Does one serve an audience by treating it as an object of reporting?
This question brought me to a stop as I was considering my topic — a case study in how a newspaper covers the poor (especially the working poor) in a town with a high percentage of its population working minimum-wage service jobs and living below the poverty line. If the primary purpose of journalism is to give citizens the information they need to be free and self-governing (Kovach & Rosenstiel 2007), does this suggest that such information is the same for all socio-economic levels?
What kind of journalism do the working poor need? What kind of journalism do the working poor want? What kind of journalism makes any particular group visible to the audience in the way that group understands itself? What type of journalism leads to political/economic visibility and efficacy?

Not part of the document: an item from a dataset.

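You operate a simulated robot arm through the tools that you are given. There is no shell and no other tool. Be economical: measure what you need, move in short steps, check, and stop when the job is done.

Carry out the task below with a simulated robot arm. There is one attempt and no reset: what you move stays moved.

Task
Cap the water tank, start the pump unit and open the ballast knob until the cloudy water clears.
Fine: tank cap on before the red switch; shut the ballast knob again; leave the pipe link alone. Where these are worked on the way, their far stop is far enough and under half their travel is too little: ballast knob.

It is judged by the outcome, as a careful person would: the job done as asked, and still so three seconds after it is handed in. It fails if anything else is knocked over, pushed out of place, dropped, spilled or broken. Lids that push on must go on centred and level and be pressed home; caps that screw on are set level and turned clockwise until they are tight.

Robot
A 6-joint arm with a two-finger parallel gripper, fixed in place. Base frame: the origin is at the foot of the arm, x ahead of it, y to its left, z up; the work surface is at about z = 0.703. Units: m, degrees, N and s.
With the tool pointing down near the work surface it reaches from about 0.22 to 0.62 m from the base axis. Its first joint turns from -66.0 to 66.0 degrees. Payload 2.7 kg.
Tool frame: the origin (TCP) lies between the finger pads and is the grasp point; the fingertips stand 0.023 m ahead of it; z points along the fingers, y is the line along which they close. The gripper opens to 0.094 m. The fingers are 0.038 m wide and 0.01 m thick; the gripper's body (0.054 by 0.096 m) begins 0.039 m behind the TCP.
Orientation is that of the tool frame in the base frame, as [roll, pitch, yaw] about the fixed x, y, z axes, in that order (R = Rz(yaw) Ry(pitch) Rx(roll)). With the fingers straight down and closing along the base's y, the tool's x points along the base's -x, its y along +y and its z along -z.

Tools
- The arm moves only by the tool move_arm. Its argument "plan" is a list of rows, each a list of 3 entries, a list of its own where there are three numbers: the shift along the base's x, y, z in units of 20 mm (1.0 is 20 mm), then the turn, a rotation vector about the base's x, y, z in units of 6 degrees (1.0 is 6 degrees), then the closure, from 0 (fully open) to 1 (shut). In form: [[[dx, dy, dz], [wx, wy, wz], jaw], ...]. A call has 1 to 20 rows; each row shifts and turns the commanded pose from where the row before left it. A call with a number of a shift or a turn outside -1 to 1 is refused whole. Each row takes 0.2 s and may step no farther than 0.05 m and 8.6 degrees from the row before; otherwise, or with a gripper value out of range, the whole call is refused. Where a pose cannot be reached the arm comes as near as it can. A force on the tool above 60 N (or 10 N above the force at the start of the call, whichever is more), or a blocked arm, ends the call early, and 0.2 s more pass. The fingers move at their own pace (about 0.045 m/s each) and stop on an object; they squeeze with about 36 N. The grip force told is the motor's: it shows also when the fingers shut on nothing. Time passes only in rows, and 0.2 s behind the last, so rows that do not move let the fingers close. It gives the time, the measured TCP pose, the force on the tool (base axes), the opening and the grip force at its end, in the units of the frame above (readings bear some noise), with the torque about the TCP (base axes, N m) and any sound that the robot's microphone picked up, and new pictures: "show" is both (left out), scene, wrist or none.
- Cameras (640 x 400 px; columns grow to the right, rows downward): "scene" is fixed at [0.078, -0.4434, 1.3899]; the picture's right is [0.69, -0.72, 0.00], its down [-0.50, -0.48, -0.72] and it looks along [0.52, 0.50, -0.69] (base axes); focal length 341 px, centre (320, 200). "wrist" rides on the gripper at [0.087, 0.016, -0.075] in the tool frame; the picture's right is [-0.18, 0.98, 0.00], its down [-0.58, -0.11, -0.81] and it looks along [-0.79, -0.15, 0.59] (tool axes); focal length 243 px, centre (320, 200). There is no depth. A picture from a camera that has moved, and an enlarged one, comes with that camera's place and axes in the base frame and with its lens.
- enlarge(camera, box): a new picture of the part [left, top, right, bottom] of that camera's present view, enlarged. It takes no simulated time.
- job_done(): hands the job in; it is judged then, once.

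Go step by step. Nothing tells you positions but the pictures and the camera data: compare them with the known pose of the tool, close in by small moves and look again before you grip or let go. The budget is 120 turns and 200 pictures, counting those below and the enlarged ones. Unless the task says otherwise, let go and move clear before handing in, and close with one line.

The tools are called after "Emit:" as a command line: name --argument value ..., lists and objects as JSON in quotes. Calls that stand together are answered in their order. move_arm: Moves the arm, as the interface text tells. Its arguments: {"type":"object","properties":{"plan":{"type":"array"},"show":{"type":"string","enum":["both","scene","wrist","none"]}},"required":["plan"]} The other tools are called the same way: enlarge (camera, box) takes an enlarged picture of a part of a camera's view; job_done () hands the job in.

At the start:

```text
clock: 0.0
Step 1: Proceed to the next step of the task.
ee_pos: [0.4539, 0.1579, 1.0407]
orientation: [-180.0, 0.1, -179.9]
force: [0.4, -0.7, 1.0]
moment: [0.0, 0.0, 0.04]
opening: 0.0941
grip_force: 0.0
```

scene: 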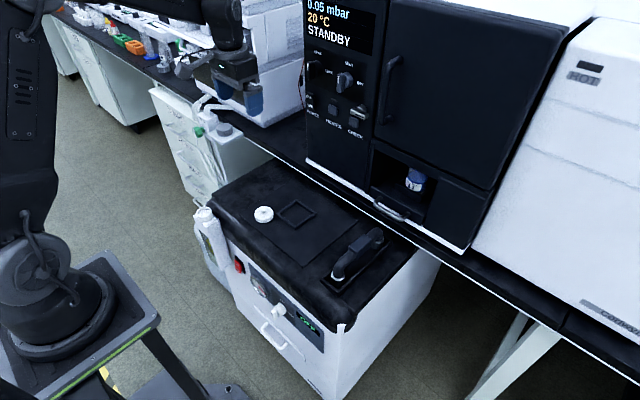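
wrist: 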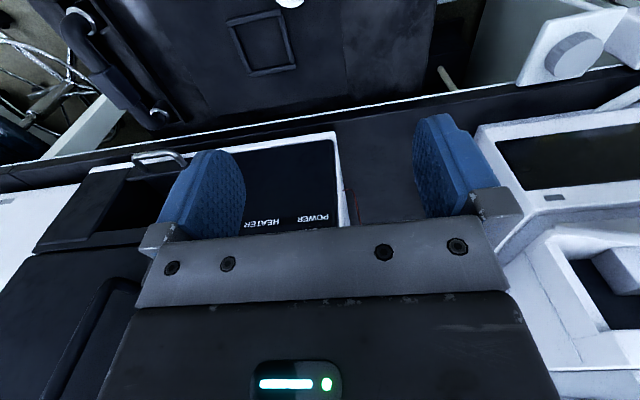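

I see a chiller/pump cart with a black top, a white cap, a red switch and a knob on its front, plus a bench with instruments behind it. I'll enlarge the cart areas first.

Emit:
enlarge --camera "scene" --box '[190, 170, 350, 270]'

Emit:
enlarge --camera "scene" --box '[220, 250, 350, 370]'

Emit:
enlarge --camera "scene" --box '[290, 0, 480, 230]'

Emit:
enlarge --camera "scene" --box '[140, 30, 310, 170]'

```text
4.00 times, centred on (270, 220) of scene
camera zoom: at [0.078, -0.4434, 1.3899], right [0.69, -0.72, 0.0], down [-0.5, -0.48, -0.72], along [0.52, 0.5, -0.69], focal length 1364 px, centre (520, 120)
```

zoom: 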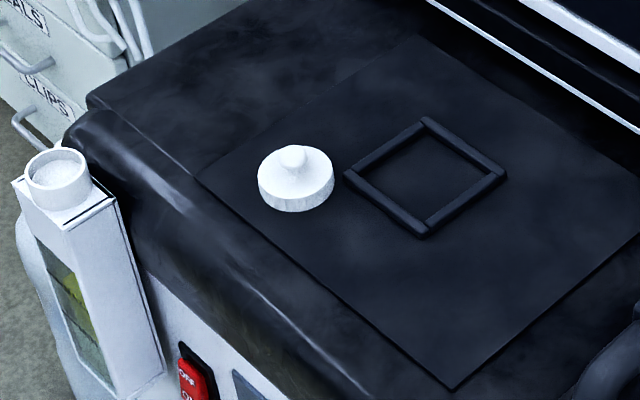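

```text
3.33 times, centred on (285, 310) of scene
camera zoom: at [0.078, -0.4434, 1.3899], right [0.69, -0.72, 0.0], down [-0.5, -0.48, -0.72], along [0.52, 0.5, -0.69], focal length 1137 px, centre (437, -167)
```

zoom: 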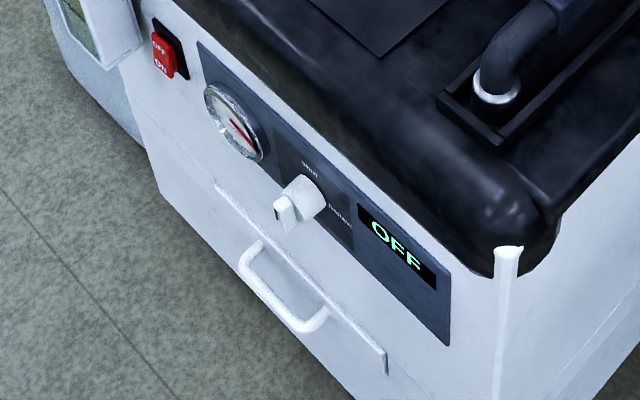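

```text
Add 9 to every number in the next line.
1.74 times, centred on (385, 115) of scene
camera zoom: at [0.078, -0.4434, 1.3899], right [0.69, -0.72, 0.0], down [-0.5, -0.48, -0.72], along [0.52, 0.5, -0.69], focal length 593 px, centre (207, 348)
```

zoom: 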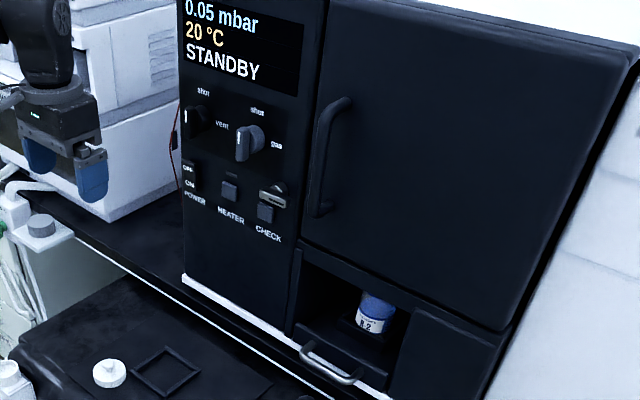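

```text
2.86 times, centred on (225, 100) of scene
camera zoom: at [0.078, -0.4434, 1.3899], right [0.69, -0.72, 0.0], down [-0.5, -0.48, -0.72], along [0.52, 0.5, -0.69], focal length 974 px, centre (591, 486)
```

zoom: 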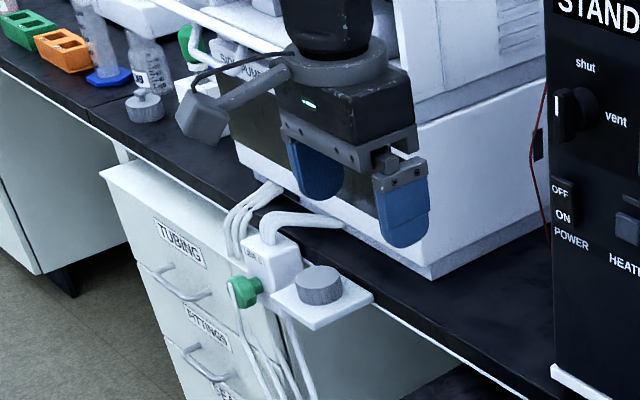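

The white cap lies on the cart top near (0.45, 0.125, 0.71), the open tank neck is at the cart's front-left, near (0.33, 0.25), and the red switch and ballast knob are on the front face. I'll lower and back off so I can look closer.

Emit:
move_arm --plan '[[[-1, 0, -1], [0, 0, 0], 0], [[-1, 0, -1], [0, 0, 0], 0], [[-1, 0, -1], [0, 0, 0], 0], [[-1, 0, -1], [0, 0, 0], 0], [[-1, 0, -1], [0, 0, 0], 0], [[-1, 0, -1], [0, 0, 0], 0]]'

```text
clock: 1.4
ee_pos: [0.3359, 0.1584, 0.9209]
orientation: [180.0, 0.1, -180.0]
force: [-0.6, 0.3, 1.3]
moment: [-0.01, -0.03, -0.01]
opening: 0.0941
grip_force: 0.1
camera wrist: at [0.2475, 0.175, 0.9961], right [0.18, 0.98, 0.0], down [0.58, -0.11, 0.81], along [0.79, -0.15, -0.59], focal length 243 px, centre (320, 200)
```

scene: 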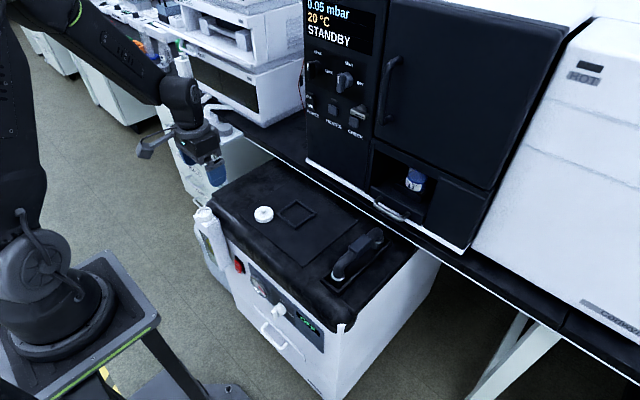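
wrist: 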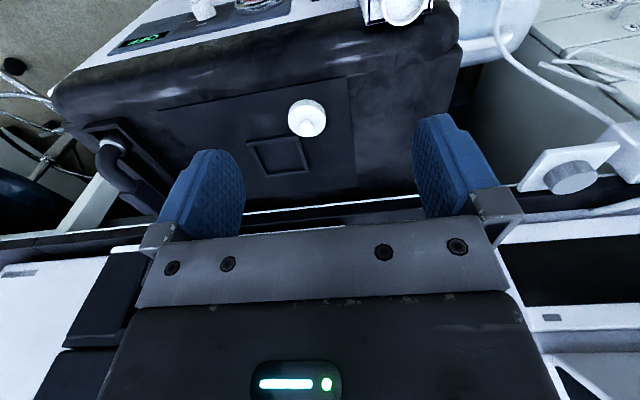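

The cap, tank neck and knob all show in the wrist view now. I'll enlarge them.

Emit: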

To see where I’m going with this, check out these quotes from Herbert Gans from a Q&A at the Nieman Journalism Lab:
Multiperspectival news reporting is more diverse. It seeks news about other subjects that are newsworthy for the variety of audiences in the total news audience; it obtains news from many other sources, including ordinary citizens, and it reports a variety of political, ideological, and social viewpoints (or perspectives).
Here’s my favorite example. Poor audiences need business news like everyone else, but not about investing in the stock market or the latest newsworthy acts, legal or illegal, by corporate bigwigs. They need to know about the businesses in which they can afford to shop and the ones that will hire them, as well as the charitable and public agencies that can help them when they are jobless and in need.
…
I find the idea of journalists as representatives [of citizens] intriguing, in part because the U.S. is an upscale democracy, the politics of which is dominated by corporate campaign funders and the upper-middle-income population that votes and participates more actively than the rest.
As a result, U.S. politics does a poor job of representing the remainder of the citizenry, especially those earning below the median income and various numerical minorities.
Journalists are not elected officials and they cannot be political representatives or advocates but they can represent people in a variety of other ways, for example by turning their experiences and problems into news, and by asking politicians and other authoritative sources questions to which unrepresented and poorly represented citizens need answers.